I was watching a Nova story about how Samurai swords were/are made, and --  What? You don't see how watching Nova could create a Tolkien moment?

Anyway, it seems that the swordsmiths who made the swords for medieval Samurai did so with a steel so strong and "tough" (i.e., can withstand force without breaking) that it amazed modern metallurgists when they analyzed it. The Samurai swordsmiths discovered steel without scientifically understanding it, but they weren't unique in that: there were other peoples who made steel for centuries before carbon (which has to be added to iron to make steel) was known as an element. The Japanese learned to forge iron specifically in a charcoal fire, which would provide purer carbon than a regular wood fire. The iron melts into the fire and  "cooks" within it, in an earthen enclosure that has its side broken open to release the steel when it's ready. This was first done in medieval times, but it's still being done by masters of the art in Japan - the Nova program let us watch bits of the process.

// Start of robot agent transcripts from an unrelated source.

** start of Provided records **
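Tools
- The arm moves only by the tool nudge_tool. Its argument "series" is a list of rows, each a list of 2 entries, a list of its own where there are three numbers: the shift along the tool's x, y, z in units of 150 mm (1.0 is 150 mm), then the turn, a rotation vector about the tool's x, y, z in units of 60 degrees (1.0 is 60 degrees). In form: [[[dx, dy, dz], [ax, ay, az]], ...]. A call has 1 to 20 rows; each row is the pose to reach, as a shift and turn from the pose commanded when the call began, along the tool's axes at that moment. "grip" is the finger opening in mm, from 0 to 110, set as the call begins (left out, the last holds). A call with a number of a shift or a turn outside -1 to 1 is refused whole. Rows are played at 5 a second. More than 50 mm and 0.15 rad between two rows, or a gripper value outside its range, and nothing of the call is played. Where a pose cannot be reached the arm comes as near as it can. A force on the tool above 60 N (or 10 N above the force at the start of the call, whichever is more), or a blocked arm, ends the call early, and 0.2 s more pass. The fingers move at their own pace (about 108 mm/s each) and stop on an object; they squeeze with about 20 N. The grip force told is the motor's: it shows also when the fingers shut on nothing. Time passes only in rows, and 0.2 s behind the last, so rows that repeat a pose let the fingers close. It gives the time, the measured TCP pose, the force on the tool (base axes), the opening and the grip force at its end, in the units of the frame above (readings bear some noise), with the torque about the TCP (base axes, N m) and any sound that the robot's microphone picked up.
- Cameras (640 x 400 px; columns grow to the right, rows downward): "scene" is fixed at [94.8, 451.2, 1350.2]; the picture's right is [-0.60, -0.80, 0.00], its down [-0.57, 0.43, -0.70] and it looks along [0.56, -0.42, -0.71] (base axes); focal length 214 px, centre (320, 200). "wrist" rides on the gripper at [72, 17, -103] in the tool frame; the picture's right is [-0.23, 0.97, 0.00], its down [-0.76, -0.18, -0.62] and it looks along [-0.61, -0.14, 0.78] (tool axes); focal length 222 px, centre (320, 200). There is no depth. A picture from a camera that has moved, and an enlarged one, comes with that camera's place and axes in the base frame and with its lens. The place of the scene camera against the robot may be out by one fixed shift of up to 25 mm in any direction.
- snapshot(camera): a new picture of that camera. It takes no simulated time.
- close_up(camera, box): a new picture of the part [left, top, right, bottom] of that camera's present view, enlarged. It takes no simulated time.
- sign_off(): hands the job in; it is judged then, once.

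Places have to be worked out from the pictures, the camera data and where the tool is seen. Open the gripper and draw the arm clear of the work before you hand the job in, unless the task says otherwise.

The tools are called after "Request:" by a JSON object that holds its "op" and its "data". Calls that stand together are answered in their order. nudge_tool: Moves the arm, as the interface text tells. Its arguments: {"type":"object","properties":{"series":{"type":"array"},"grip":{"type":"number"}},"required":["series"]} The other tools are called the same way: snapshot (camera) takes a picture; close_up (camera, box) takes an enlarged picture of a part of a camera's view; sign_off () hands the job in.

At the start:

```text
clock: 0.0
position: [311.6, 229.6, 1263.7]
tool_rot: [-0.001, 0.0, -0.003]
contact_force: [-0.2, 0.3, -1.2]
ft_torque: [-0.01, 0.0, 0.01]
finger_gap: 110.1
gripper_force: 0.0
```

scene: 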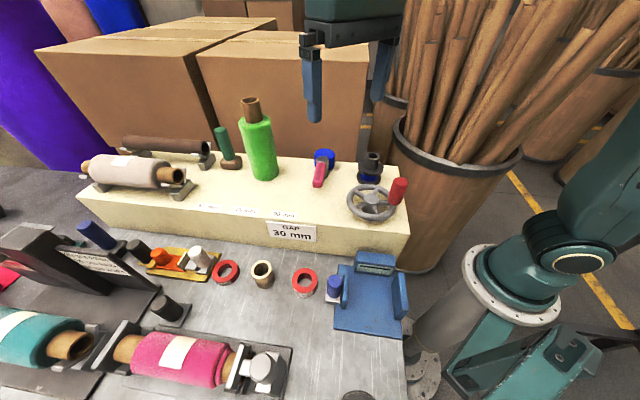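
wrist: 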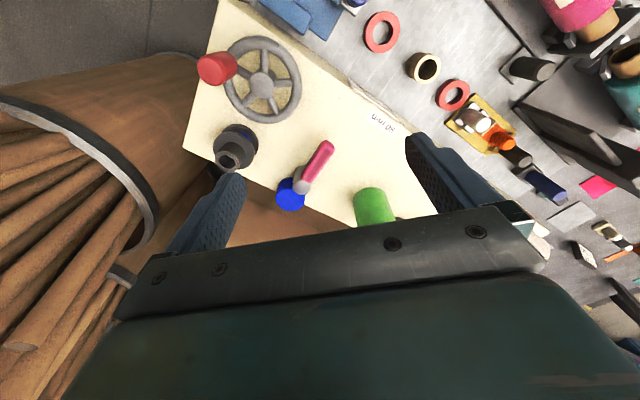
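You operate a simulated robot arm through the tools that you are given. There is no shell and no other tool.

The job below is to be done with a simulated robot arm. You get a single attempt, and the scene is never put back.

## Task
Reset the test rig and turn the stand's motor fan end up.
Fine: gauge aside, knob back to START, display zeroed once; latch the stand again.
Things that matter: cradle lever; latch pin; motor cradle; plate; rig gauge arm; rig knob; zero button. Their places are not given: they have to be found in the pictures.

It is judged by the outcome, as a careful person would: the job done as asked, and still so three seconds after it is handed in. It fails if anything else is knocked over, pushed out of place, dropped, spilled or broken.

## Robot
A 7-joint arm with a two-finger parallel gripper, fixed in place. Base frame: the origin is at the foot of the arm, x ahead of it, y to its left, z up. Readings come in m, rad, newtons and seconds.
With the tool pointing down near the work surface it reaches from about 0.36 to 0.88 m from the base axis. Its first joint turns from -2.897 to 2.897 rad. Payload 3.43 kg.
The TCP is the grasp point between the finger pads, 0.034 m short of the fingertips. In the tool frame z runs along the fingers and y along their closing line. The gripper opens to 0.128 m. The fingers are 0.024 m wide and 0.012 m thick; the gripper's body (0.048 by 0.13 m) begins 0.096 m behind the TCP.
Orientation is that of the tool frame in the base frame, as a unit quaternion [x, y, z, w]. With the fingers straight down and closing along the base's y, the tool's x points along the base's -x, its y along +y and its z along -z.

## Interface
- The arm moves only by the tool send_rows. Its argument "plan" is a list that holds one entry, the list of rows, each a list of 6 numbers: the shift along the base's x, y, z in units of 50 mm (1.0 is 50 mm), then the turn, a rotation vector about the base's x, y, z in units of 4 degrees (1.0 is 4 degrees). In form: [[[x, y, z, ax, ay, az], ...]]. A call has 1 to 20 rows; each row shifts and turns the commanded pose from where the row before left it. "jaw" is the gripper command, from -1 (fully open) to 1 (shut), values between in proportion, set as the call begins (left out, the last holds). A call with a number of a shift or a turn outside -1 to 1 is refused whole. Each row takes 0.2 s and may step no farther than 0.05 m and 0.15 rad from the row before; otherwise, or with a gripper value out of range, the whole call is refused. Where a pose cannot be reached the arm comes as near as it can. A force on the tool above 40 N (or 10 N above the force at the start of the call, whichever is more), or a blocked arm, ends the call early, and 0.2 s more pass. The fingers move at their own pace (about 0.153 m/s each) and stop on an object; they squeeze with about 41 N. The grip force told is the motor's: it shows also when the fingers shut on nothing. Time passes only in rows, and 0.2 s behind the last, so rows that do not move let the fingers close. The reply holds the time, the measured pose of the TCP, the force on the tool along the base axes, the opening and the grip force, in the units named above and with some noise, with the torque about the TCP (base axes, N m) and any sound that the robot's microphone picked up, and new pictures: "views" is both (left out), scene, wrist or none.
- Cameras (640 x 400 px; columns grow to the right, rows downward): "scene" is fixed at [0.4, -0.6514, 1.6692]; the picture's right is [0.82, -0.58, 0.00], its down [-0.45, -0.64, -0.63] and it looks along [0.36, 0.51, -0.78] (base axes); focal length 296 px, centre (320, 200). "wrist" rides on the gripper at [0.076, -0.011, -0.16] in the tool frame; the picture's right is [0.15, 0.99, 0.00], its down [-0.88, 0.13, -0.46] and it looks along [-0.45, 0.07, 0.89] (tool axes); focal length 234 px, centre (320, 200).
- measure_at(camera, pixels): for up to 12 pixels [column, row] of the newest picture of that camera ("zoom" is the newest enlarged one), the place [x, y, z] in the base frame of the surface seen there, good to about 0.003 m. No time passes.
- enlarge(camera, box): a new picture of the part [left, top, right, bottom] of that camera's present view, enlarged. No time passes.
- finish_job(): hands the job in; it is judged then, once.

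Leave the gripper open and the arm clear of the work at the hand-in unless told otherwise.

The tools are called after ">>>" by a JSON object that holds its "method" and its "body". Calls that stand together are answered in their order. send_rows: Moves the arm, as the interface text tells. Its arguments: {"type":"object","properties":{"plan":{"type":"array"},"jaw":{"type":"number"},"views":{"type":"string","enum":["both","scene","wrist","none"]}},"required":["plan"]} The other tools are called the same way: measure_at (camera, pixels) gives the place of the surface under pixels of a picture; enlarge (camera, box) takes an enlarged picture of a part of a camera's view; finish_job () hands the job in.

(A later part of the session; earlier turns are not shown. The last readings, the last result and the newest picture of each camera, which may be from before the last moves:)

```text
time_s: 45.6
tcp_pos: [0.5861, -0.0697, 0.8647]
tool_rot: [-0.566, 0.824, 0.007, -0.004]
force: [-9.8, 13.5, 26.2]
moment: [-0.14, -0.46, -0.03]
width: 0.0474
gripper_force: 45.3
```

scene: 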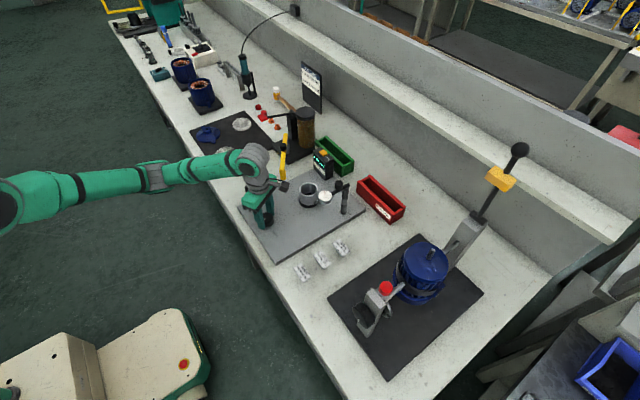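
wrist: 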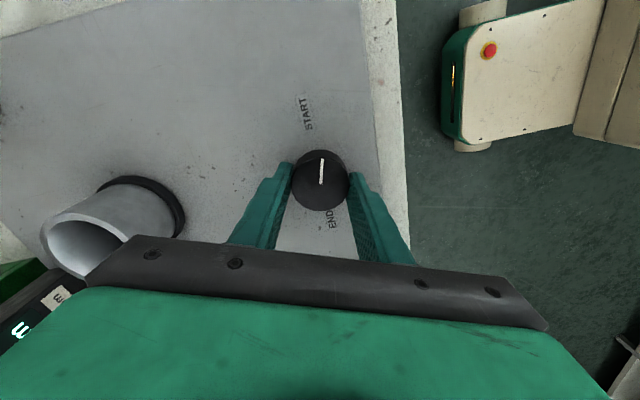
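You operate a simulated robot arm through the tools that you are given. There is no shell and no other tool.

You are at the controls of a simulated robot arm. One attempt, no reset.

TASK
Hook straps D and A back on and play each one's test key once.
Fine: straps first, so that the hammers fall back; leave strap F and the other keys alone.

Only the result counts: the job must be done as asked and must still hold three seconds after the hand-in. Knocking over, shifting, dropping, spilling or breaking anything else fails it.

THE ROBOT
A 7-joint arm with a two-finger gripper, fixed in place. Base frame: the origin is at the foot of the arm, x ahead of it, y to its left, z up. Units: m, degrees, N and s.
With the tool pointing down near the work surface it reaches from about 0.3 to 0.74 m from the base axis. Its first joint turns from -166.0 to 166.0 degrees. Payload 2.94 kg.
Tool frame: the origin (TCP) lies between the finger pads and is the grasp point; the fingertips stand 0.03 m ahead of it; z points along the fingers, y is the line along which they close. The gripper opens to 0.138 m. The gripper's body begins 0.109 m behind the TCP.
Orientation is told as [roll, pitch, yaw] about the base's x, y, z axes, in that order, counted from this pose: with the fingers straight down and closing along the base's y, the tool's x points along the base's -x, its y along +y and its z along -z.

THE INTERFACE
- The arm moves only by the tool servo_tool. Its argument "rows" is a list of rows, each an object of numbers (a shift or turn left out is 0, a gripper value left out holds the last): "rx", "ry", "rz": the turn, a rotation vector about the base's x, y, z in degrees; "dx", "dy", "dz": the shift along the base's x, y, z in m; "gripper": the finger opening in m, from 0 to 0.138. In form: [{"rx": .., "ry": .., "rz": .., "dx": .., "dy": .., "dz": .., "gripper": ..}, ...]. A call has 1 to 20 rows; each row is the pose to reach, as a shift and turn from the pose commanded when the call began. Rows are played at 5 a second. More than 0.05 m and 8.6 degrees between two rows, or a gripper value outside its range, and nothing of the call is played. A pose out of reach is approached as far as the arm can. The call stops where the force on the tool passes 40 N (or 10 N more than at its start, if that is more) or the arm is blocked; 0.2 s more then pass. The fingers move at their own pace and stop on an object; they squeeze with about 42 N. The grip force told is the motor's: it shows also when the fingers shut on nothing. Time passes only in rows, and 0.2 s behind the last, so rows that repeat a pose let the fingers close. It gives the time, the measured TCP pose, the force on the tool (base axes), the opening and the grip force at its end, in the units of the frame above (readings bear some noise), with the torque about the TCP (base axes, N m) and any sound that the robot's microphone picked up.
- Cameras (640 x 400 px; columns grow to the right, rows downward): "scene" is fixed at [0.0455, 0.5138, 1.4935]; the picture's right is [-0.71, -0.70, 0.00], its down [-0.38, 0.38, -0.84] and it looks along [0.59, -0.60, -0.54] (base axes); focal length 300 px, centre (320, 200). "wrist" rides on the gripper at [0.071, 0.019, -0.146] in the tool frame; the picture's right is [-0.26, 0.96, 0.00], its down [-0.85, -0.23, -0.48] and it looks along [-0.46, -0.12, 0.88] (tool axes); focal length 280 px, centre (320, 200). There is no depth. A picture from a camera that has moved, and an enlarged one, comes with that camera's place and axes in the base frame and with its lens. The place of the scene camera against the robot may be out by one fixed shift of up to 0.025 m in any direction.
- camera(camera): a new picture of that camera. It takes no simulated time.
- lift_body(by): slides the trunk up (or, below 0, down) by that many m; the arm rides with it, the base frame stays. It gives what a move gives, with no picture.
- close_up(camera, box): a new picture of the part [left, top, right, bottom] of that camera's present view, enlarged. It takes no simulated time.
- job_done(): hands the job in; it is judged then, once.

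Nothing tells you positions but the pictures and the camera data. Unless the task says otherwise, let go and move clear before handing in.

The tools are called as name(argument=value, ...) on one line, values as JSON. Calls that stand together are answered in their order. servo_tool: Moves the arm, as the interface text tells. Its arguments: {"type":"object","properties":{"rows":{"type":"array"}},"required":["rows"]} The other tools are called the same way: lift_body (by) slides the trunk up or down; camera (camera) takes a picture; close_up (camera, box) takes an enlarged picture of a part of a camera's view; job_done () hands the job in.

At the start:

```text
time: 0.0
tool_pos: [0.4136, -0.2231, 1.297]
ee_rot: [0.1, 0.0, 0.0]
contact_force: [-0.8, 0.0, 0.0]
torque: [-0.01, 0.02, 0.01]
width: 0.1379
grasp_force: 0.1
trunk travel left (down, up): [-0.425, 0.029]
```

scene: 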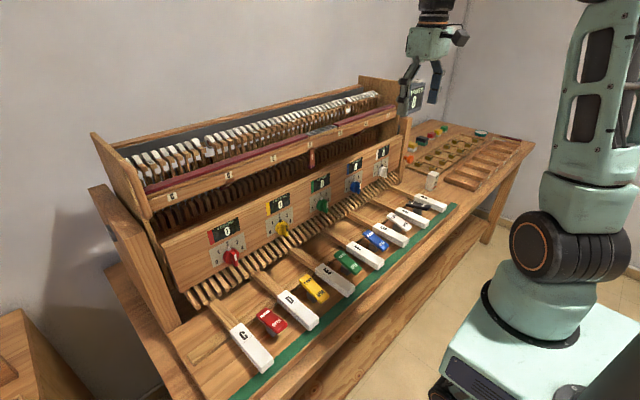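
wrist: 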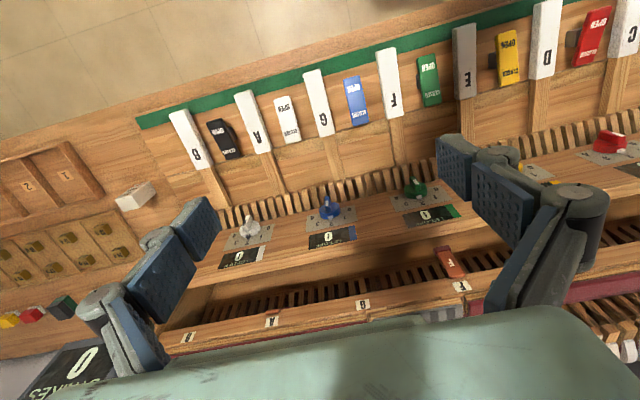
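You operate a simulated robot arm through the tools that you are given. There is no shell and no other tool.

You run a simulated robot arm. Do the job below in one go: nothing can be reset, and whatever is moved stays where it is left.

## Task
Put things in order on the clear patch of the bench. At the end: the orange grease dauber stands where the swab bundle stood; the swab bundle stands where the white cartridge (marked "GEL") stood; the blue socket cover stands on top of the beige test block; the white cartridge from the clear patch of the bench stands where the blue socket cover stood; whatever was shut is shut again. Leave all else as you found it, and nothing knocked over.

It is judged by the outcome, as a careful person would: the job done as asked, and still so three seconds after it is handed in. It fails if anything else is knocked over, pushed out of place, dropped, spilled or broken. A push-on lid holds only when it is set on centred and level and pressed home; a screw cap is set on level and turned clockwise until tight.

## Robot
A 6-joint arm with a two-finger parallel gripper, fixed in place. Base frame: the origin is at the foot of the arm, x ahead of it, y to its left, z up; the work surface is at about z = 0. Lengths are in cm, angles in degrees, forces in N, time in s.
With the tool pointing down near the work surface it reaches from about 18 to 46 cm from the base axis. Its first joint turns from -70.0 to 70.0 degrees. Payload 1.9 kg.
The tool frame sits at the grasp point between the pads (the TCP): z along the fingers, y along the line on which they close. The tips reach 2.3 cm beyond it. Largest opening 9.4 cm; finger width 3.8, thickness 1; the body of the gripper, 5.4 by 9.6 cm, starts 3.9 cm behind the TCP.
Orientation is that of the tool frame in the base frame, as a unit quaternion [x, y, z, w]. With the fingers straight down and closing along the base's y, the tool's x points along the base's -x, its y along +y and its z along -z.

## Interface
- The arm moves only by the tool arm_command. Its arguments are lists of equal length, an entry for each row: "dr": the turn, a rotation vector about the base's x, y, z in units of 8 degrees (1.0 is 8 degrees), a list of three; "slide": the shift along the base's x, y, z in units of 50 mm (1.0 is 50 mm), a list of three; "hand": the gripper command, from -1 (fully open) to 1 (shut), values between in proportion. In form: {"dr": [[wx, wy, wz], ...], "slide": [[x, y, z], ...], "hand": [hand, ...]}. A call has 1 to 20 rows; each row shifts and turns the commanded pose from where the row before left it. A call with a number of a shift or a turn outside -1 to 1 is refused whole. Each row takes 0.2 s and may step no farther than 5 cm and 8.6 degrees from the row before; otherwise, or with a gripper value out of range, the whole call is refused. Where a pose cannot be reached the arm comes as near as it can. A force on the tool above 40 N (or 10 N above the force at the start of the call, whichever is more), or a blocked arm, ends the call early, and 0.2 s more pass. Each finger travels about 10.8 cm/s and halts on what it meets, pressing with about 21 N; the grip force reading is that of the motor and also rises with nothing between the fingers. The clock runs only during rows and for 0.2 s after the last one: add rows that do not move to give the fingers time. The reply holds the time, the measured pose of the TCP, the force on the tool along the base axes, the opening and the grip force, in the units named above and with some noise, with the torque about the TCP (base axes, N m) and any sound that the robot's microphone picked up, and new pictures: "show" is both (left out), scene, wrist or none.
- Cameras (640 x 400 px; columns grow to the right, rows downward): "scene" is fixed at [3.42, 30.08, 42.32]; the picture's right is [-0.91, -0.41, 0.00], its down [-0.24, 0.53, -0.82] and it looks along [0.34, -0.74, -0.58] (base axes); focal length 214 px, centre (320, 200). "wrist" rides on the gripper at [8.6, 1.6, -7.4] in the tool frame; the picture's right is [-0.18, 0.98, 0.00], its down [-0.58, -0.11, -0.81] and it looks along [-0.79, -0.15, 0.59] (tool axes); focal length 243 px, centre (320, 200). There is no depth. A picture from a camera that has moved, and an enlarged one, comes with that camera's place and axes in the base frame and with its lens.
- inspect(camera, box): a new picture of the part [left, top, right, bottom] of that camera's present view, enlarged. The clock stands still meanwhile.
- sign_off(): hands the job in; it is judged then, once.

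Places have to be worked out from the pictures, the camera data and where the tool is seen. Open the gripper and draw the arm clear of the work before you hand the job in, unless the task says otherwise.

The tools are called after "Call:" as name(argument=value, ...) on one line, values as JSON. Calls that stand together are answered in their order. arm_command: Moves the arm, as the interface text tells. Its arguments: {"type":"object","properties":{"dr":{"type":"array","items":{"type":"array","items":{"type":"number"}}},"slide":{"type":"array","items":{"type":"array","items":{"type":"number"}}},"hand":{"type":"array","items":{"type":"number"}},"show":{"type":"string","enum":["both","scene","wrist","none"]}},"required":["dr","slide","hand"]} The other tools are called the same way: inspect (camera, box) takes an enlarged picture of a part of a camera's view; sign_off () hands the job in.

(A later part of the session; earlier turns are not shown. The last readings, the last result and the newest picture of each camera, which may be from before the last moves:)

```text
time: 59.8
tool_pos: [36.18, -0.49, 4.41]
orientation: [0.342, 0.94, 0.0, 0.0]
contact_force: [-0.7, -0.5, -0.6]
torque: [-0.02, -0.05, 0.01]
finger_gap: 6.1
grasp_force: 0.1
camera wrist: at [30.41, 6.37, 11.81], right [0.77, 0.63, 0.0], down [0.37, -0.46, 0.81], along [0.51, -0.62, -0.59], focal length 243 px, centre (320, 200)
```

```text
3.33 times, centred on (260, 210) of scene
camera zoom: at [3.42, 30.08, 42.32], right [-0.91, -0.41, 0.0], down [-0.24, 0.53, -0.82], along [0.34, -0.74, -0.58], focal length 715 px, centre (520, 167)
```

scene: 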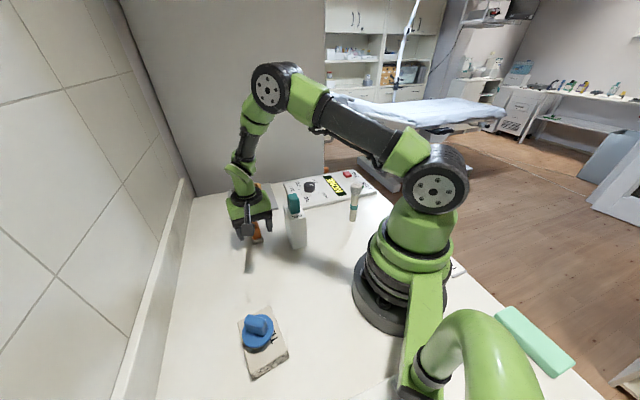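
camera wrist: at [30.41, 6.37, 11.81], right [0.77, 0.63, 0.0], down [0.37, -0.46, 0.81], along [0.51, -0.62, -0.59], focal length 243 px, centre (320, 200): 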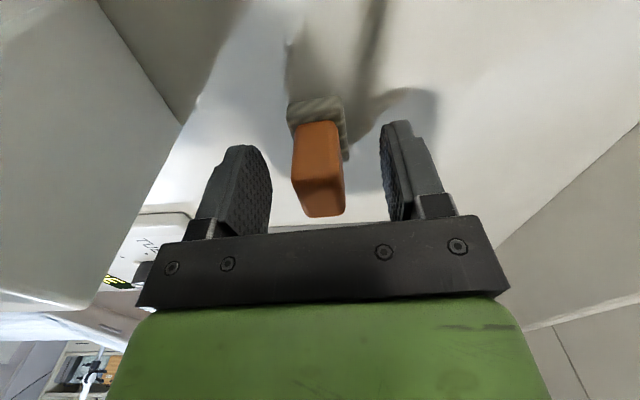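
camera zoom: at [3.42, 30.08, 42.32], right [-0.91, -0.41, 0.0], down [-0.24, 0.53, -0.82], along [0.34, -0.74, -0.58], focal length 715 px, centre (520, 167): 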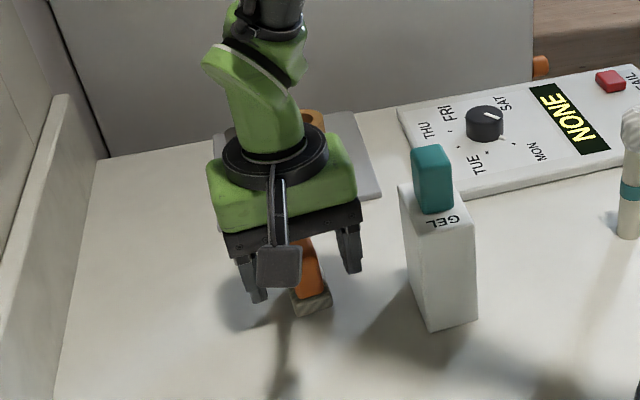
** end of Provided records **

So how did these medieval masters learn to make steel that was superior to all other steel being made at the time - and to almost all of the steel being made today? Did they determine exactly what needed to be done through scientific trials and then teach the precise process to the next generation? No, at least not in the way we'd normally think of it. It's done intuitively. The program compared it to cooking with "a bit of this" and "a pinch of that," but that's a poor parallel (as the voiceover admitted).

Above all else, it's done as a spiritual activity. The voiceover said that, in the Shinto religion, gods are found in all aspects of nature. In what I suspect is still a very limited parallel, the sword master learns to understand the gods of the iron and the fire. By watching and listening he knows what needs to be done when. The breaking open of the enclosure is a moment of truth: not all steel made this way will be worthy of becoming a Samurai sword. But if the master has correctly interpreted the gods, he will have made steel unlike any other.  

A spiritual process demands a spiritual attitude. As with the writing of an icon (a true icon isn't "painted" but "written"), the master of steelmaking needs to be spiritually prepared beforehand and then remain in a state of spiritual awareness throughout the process in order to understand the divine communication being received. The master we watched on Nova went without sleep for 36 hours, constantly tending, watching, and listening to the fire. Toward the end of the process, we saw him sitting against the earthen enclosure, eyes closed, a very slight smile coming to his face as he heard the completion drawing near.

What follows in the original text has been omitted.